### SOURCE PASSAGE:
□ □ □ □ □

And I think you can fill in the rest of the plot.

The storyline is similar to the Russian version of "Ugly Betty." In that sitcom, the heroine had retainers, bottle glasses and a grannyish wardrobe. But this sitcom has taken a different route, casting an actress who is so grotesquely overweight that she might have to buy a size medium in Topshop.

It's not as if there aren't any larger actresses in Russia, despite a national tendency for slinky hipbones. Anna Mikhalkova, who sometimes presents the children's show "Good Night, Little Ones," comes to mind, for a start. So it's pretty depressing that a plum role like this went to Darya Ivanova, an actress with round cheeks and dimples but a blatant lack of spare tires.

In the first episode, Alisa was shown in a dead-end job wearing a giant foam-rubber pretzel costume to hand out flyers for a bakery. I initially thought that this was a brilliantly surreal touch and that she would wander around like this for the whole sitcom. But when she pulled off the pretzel costume, we saw a normal-sized girl who was simply wearing lots of layers of clothing.

□ □ □ □ □

### GIVEN INFORMATION:
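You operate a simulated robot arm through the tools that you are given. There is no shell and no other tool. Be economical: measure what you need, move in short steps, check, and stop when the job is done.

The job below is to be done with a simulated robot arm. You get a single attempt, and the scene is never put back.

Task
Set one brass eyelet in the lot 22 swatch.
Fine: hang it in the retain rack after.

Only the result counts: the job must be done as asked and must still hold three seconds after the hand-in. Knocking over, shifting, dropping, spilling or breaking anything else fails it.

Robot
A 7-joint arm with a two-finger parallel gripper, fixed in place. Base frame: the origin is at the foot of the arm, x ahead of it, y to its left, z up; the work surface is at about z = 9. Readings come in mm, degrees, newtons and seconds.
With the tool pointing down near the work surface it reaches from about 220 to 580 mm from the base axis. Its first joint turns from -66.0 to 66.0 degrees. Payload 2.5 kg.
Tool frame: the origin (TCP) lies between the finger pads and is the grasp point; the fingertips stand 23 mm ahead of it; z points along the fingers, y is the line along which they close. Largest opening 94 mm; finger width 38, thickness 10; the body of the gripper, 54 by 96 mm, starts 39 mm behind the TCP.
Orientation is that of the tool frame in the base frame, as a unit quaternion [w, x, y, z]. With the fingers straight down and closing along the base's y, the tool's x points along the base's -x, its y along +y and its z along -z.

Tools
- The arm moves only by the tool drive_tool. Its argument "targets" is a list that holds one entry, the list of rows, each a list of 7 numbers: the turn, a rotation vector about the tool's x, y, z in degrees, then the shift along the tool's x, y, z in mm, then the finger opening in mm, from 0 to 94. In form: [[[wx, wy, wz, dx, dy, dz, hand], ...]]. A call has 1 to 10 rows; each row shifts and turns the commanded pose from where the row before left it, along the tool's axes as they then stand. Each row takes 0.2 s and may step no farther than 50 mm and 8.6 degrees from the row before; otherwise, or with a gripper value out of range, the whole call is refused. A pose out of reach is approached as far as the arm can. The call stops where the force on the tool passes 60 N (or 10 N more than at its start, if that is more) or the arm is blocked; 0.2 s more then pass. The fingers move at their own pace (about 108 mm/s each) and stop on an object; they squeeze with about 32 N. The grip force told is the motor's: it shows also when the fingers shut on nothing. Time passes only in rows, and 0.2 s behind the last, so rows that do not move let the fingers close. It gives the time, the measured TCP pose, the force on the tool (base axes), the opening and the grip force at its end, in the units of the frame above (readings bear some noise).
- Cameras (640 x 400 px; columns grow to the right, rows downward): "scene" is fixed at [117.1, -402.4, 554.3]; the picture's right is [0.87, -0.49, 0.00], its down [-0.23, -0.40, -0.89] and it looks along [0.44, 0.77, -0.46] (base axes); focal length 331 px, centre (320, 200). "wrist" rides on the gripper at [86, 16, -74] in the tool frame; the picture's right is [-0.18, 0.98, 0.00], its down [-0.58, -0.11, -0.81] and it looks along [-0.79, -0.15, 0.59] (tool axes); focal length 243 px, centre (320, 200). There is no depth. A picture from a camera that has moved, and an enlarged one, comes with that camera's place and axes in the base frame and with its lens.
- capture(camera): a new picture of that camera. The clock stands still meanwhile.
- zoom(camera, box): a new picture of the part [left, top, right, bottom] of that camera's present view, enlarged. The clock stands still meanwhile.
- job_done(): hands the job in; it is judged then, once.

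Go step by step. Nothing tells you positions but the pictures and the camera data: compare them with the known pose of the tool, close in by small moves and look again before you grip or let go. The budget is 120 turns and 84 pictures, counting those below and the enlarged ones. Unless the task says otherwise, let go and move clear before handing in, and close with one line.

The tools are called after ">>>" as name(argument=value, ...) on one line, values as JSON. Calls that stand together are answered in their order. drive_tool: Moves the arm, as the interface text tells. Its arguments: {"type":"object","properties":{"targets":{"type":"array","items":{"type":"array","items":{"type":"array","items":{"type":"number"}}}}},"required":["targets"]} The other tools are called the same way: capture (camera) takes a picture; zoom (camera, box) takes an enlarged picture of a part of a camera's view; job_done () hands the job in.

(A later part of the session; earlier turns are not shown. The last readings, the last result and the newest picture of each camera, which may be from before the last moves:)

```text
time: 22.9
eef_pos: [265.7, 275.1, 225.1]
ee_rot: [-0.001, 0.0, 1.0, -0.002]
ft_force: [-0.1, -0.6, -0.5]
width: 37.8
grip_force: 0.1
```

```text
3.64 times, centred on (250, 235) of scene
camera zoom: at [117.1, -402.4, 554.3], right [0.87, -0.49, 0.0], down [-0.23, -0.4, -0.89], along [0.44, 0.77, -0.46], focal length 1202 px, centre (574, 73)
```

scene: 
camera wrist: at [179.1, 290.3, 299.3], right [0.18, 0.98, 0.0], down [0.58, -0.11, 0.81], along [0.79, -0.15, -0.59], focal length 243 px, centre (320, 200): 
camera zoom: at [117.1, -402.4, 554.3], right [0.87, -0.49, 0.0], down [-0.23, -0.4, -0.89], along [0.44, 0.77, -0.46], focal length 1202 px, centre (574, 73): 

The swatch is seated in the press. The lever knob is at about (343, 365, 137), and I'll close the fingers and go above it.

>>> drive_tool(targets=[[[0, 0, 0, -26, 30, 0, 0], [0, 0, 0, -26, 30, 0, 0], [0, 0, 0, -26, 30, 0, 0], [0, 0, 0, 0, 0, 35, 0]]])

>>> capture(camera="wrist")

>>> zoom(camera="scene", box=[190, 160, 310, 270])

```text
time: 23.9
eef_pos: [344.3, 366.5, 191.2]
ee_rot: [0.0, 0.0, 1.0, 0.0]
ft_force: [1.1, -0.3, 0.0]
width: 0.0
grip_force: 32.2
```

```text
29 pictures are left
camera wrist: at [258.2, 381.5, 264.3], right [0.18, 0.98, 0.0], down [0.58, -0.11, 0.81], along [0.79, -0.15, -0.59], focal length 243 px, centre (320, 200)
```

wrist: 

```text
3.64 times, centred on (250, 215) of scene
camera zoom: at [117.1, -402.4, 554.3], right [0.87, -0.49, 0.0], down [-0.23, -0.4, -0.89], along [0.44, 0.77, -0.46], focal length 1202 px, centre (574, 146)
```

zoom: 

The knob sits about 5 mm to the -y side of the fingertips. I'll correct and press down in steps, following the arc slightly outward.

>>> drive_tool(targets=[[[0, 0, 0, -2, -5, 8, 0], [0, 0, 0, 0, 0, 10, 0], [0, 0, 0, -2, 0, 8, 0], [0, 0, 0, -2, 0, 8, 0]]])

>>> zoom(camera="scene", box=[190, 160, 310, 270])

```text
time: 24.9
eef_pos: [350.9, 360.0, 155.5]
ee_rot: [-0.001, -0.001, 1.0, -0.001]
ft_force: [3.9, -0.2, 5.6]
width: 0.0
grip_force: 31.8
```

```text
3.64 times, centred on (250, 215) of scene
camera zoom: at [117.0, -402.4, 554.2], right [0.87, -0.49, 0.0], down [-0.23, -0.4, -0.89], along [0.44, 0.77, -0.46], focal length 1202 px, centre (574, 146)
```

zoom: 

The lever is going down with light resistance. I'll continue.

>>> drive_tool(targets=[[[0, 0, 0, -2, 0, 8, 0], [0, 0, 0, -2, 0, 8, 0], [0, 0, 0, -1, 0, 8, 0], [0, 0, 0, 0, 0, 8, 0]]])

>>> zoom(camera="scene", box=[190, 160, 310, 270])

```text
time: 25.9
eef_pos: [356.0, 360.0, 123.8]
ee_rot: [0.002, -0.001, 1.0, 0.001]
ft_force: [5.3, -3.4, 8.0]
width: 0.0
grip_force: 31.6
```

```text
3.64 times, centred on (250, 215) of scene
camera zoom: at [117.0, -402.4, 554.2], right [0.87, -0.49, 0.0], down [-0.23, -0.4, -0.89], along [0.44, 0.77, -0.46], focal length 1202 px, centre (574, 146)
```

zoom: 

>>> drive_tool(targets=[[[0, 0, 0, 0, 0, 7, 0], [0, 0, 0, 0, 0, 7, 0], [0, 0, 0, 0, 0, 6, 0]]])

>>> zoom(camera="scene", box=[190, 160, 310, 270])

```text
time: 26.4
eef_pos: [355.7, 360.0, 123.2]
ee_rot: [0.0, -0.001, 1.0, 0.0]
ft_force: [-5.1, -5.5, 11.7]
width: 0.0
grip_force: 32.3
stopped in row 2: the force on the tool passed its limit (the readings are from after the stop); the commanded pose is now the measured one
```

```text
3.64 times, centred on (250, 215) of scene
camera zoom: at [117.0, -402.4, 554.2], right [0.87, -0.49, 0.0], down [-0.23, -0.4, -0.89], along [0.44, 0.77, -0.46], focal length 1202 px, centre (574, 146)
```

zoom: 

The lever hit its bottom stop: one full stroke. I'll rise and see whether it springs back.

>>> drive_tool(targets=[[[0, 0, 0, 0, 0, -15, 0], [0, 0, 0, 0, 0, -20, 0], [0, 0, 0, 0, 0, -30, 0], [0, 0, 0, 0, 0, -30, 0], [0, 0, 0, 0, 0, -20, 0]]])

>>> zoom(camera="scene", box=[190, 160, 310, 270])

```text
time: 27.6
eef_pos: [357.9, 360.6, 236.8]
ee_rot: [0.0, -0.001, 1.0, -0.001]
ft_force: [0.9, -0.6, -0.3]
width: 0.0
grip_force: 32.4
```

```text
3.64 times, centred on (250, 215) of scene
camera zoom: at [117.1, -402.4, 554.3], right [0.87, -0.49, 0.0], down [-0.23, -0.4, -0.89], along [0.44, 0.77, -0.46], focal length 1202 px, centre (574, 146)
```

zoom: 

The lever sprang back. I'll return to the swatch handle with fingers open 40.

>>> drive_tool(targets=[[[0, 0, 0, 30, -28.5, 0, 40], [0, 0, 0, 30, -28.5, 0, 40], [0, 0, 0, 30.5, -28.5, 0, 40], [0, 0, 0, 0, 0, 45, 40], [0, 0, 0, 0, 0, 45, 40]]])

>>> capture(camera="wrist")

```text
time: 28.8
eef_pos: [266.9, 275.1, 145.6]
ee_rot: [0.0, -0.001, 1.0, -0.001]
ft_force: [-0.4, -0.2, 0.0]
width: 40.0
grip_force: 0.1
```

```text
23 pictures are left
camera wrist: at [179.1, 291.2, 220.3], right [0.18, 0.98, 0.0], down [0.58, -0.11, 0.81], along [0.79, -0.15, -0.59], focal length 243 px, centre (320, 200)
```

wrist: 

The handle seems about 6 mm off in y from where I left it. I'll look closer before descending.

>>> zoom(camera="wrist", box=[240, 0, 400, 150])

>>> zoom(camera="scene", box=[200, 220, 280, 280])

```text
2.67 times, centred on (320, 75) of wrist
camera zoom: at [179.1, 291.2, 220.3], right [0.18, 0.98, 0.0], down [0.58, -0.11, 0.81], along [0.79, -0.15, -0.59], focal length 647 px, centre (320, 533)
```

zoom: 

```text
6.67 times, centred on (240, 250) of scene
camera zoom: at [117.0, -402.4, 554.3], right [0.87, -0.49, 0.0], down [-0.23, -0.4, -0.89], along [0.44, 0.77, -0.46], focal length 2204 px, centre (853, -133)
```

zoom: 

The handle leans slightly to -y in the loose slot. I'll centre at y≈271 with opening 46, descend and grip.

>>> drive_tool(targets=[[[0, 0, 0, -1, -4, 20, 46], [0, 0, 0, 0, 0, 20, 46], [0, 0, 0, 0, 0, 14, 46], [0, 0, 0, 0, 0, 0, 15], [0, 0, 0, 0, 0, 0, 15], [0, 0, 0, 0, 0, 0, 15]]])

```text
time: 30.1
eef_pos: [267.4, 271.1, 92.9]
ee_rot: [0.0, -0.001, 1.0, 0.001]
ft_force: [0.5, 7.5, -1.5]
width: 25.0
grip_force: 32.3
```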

□ □ □ □ □

### SHORT EXERCISE:
Add the next paragraphs of the source passage.

### ANSWER:
In the first episode, a friend persuaded Alisa to apply for a job at an ad agency. It turned out that she has a degree from Moscow State University, so she was a bit overqualified to work as a pretzel.

She got the job, because the motherly recruitment lady said she was sick of leggy but clueless girls. But she faced hostility elsewhere. "The cleaning job is already taken," an ad man told her, after looking her up and down.

She also got off to a bad start with her boss, Artyom, by knocking over his computer and pouring coffee on his keyboard. She immediately decided he was a "psycho," so very different from her Internet heartthrob.

Even worse, she encountered Artyom's bitchy, thin girlfriend, who told her to get liposuction.

In subplots, we saw that Alisa's so-called extra pounds come from a grandmother who feeds her pirozhki for breakfast. And there was also a little homily about her pretty friend who doesn't appreciate what she's got and who decided to pay for silicon lip implants and dump her poor but loving boyfriend.

Even though its message of girl power is pretty shallow, the sitcom is trying to break some new ground. It experiments with split-screens and voice-overs expressing the characters' inner thoughts. In a fun extra, it also has a web site, Ilove.mail.ru, where you can read blogs written by Alisa and her boss, who call themselves "Thumbelina" and "Film Lover" online.

You can also spy on their virtual correspondence, which is a little too correctly spelled to be authentic. "All my life goes on in virtual reality. How I understand you!" Alisa writes. "In the real world, I'm lost and I hurry back the screen to find you."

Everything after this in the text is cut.